__REQUIREMENT__. Examine each line of the data. Copy those that contain the string "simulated".

-- start of SOURCE MATERIAL --

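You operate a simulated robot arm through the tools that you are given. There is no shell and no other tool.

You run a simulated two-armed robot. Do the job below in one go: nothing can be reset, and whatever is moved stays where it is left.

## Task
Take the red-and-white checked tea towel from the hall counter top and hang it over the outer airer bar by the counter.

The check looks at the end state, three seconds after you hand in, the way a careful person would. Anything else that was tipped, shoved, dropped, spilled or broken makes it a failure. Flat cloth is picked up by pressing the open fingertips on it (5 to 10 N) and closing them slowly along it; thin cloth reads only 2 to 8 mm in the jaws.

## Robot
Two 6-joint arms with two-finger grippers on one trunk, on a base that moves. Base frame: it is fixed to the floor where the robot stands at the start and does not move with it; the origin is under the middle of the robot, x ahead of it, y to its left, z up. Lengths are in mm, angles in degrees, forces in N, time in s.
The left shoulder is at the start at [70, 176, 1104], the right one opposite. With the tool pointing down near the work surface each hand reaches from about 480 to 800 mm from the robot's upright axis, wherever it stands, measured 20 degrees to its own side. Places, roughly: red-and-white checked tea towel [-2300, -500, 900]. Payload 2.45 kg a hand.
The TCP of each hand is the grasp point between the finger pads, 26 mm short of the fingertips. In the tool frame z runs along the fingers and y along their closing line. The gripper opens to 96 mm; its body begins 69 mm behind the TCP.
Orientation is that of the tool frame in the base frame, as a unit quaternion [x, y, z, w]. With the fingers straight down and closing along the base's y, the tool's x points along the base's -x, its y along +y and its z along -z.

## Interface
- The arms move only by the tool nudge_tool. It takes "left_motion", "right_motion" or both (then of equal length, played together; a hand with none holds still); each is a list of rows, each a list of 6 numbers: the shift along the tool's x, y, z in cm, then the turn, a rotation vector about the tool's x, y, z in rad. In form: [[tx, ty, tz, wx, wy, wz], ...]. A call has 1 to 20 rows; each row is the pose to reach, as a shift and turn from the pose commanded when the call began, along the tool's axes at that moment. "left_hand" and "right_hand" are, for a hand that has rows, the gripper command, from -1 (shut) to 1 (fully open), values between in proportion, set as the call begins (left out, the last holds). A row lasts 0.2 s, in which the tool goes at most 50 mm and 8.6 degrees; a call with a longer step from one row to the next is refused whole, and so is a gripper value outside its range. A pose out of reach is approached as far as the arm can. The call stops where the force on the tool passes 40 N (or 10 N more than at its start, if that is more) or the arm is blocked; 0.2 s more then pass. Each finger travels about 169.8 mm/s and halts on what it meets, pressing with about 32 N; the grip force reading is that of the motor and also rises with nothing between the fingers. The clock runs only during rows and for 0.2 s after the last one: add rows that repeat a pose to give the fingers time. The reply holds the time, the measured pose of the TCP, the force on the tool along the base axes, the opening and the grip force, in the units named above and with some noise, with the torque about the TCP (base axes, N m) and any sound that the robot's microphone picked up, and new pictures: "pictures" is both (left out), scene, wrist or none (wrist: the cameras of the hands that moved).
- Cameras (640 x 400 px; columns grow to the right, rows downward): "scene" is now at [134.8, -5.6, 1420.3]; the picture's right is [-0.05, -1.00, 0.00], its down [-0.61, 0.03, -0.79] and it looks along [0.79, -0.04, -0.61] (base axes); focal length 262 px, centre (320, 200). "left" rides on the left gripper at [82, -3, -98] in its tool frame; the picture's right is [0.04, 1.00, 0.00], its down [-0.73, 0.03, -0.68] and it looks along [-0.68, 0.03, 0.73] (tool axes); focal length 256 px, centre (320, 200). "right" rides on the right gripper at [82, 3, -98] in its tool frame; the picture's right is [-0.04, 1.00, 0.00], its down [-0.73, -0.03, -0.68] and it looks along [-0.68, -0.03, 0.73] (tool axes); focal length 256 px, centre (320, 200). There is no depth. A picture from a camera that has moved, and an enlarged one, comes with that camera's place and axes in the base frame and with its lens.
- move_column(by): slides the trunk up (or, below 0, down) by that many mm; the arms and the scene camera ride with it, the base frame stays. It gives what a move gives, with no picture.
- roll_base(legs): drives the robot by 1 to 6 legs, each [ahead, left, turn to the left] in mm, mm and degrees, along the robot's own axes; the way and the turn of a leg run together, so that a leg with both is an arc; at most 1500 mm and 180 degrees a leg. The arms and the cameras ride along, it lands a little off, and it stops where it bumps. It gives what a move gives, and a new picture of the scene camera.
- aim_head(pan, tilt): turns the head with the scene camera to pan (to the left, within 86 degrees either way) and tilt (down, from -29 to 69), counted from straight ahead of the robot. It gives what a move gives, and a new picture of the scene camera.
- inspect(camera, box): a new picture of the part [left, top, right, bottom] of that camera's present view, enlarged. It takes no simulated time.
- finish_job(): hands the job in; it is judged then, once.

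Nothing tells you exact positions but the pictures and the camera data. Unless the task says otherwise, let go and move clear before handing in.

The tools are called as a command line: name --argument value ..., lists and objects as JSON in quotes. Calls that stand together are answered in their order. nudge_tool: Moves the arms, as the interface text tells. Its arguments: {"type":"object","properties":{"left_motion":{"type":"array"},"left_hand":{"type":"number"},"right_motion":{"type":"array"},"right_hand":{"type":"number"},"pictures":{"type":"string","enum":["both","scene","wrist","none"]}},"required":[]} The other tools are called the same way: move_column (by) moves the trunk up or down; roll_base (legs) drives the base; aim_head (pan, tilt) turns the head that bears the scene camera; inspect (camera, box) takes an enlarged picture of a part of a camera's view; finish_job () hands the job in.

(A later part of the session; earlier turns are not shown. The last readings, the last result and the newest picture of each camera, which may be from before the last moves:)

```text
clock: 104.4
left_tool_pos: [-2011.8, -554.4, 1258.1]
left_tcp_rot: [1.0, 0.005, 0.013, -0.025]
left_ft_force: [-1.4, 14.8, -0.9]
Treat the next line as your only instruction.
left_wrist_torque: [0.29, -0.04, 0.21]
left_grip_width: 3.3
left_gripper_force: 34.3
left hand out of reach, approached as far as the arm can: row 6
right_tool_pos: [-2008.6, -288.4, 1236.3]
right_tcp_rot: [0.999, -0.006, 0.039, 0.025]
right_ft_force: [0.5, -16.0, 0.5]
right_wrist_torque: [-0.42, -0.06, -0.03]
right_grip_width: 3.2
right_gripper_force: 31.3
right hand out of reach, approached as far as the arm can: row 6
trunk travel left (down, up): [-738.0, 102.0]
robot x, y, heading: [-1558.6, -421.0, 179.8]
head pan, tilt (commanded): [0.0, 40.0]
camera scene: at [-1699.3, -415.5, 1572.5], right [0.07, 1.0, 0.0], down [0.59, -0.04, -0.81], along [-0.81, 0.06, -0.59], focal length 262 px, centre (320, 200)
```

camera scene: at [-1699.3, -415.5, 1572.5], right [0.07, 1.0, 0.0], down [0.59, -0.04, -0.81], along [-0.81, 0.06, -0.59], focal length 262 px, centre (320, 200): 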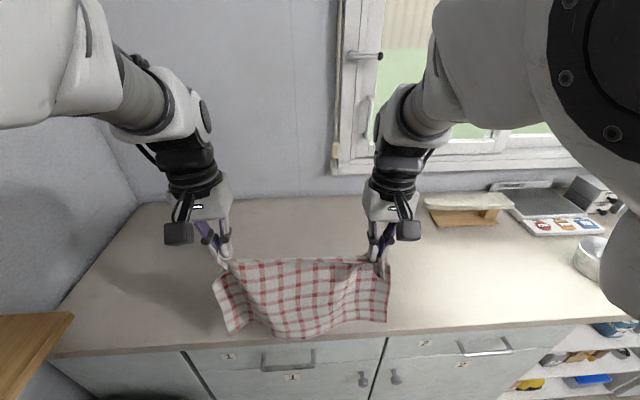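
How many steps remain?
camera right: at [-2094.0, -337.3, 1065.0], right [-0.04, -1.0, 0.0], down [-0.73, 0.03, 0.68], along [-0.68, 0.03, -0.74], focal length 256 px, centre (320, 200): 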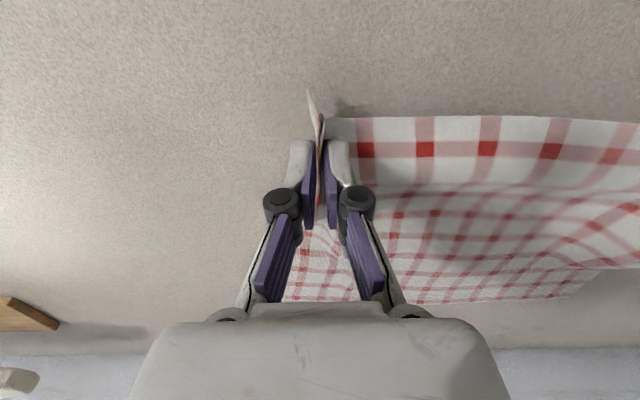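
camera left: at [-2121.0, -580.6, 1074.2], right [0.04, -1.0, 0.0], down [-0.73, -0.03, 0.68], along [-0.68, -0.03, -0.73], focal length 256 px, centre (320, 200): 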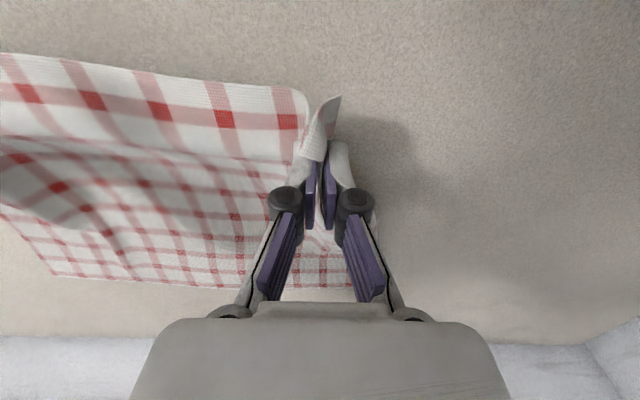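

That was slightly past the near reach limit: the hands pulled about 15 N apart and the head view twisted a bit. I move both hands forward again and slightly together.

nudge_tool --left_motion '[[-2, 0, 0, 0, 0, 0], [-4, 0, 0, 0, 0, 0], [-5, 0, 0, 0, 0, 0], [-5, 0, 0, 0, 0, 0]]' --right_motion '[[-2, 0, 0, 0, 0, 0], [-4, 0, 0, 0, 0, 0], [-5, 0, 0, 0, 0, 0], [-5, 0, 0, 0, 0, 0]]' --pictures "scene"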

-- end of SOURCE MATERIAL --

__SOLVED EXERCISE__.
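You operate a simulated robot arm through the tools that you are given. There is no shell and no other tool.
You run a simulated two-armed robot. Do the job below in one go: nothing can be reset, and whatever is moved stays where it is left.
- inspect(camera, box): a new picture of the part [left, top, right, bottom] of that camera's present view, enlarged. It takes no simulated time.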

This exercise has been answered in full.